Another example, from the chapter "Of the Monstrous Pictures of Whales": >For all these reasons, then, any way you may look at it, you must needs conclude that the great leviathan is that one creature in the world which must remain unpainted to the last. True, one portrait may hit the mark much nearer than another, but none can hit it with any very considerable degree of exactness. So there is no earthly way of finding out precisely what the whale really looks like. And the only mode in which you can derive even a tolerable idea of his living contour, is by going a-whaling yourself; but by so doing, you run no small risk of being eternally stove and sunk by him. Wherefore, it seems to me you had best not be too fastidious in your curiosity touching this leviathan.
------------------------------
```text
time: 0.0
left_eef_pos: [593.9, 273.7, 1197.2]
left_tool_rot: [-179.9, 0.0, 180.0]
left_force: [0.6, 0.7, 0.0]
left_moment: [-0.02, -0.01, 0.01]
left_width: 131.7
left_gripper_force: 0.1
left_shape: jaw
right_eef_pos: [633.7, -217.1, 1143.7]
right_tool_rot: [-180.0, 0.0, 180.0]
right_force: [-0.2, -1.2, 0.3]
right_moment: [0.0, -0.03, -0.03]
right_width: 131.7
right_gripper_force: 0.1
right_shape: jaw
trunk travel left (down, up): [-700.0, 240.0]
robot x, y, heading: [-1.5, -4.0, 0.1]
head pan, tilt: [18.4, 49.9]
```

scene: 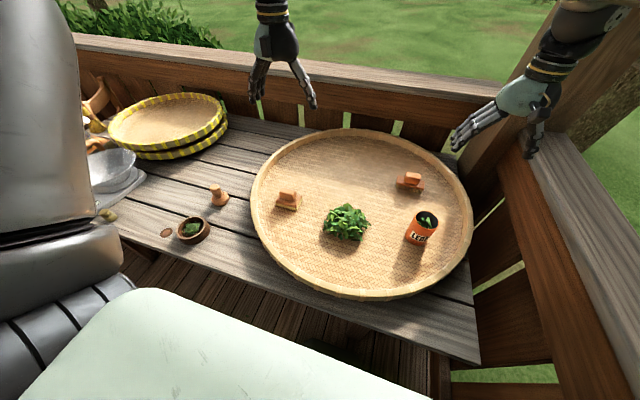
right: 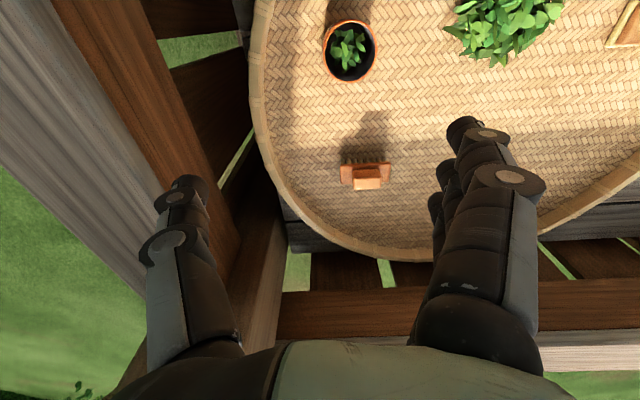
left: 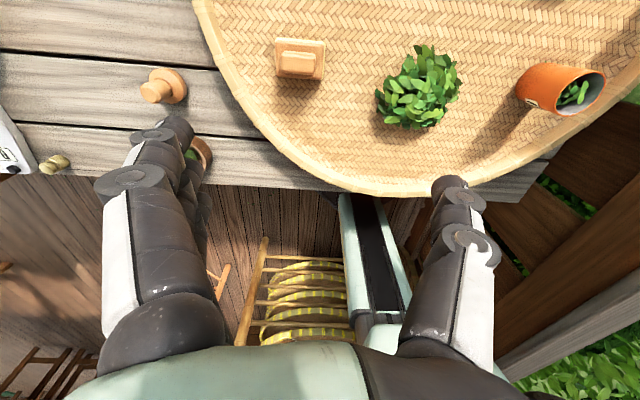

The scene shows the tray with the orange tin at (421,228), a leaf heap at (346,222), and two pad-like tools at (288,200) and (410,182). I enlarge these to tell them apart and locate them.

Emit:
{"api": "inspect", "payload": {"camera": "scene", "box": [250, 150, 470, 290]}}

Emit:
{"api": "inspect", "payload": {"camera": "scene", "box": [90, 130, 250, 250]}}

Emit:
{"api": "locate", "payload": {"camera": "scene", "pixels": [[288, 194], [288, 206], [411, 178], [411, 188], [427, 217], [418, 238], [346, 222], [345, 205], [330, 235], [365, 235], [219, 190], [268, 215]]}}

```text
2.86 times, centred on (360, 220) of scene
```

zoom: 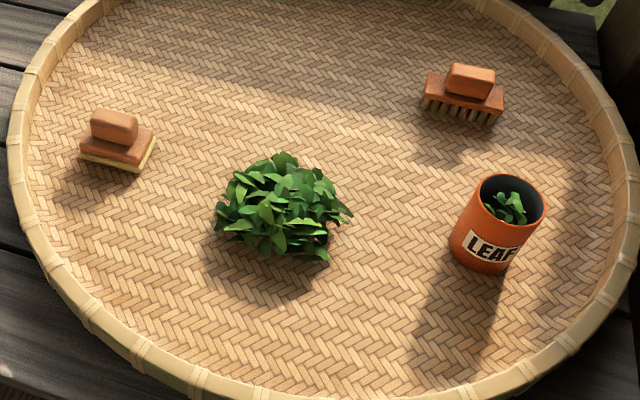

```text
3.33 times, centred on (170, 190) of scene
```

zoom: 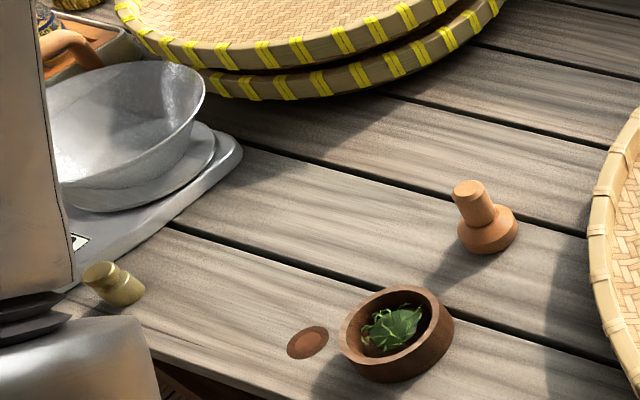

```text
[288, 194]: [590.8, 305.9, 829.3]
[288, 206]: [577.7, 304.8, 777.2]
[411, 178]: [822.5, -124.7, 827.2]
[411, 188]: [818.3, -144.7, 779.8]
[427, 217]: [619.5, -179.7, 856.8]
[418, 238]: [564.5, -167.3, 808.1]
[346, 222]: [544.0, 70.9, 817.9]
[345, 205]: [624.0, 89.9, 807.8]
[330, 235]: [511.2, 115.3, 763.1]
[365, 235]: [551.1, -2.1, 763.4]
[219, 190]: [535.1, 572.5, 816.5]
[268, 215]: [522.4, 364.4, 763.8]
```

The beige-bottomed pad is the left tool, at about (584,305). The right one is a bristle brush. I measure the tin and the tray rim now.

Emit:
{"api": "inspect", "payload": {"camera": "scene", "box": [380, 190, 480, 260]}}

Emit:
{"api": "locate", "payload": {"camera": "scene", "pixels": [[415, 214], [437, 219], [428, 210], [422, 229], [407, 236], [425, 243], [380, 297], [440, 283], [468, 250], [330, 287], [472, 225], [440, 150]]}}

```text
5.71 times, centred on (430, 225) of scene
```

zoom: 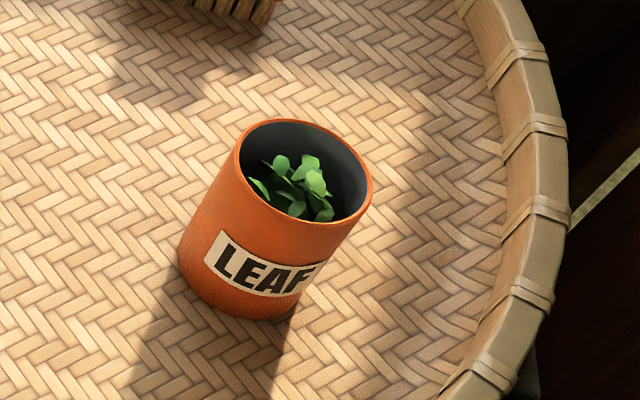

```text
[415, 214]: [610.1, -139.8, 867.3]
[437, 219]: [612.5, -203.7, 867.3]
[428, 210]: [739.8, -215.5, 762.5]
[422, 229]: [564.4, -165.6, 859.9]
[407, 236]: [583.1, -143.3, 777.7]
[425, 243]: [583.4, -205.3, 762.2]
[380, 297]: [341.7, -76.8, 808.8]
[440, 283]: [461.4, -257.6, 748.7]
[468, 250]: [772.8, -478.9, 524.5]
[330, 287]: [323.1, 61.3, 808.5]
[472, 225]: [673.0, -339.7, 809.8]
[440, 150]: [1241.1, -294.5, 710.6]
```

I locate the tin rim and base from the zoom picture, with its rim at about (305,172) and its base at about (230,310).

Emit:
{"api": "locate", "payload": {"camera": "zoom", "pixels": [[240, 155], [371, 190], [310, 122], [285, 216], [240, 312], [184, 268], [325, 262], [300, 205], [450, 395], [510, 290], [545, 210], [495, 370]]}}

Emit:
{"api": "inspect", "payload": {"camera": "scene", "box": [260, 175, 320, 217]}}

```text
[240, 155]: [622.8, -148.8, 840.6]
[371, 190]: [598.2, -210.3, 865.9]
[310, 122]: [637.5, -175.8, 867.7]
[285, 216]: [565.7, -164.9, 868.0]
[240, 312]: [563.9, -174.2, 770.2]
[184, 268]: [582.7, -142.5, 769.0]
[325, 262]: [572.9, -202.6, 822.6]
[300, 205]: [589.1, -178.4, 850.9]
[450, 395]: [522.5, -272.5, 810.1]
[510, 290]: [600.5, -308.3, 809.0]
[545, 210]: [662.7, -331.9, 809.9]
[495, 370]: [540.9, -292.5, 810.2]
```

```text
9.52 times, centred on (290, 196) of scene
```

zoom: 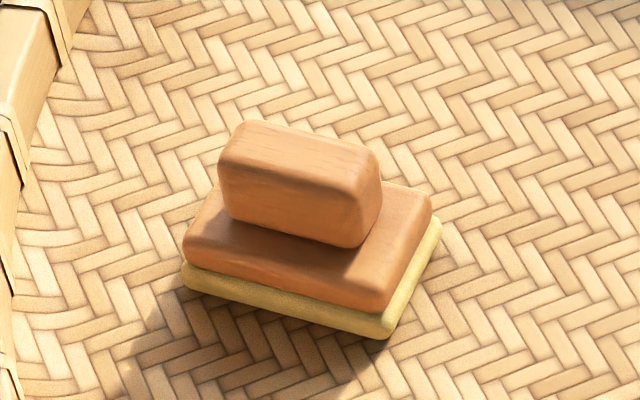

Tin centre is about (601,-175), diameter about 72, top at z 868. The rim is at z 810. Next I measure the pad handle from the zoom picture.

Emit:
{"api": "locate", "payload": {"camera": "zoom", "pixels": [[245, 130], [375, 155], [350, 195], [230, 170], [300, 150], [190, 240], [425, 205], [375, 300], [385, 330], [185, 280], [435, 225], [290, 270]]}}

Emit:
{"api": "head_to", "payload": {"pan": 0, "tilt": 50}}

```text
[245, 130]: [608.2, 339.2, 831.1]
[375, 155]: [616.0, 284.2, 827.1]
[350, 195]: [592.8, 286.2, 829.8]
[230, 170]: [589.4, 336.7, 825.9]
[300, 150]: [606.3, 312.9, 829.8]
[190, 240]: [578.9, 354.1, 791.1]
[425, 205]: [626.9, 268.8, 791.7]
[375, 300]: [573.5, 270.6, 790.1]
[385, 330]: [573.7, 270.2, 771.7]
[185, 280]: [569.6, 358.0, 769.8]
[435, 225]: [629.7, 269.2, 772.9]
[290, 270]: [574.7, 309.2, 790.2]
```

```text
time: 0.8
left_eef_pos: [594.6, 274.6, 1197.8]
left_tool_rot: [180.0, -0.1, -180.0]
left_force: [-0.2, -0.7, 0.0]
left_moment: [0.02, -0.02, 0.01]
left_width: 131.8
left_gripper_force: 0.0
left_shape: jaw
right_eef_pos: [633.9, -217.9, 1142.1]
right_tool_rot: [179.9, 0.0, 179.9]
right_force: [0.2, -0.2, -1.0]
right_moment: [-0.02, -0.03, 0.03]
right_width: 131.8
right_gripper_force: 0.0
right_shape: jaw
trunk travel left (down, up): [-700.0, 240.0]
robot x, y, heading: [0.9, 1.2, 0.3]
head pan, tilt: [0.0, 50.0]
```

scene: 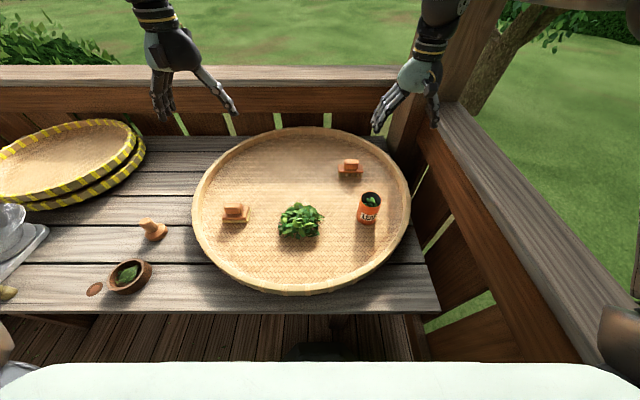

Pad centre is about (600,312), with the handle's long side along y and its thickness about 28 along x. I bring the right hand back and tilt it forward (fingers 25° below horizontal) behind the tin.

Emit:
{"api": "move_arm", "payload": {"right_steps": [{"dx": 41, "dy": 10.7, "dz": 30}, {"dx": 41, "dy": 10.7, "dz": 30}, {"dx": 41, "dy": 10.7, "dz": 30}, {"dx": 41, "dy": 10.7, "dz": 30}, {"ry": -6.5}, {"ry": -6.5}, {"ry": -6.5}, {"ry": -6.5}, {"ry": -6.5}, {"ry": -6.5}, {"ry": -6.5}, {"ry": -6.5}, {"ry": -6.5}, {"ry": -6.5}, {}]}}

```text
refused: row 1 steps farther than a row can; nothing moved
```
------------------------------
He's obviously not talking about literal whales here... And the fact that most of the novel is filled with these philosophical musings rather than the story further suggests that the story is secondary to the philosophy.
James Rodriguez
"Of Whales in Paint, etc" is probably my favourite "encyclopedic" chapter. >Nor when expandingly lifted by your subject, can you fail to trace out great whales in the starry heavens, and boats in pursuit of them; as when long filled with thoughts of war the Eastern nations saw armies locked in battle among the clouds. Thus at the North have I chased Leviathan round and round the Pole with the revolutions of the bright points that first defined him to me. And beneath the effulgent Antarctic skies I have boarded the Argo-Navis, and joined the chase against the starry Cetus far beyond the utmost stretch of Hydrus and the Flying Fish. >With a frigate’s anchors for my bridle-bitts and fasces of harpoons for spurs, would I could mount that whale and leap the topmost skies, to see whether the fabled heavens with all their countless tents really lie encamped beyond my mortal sight!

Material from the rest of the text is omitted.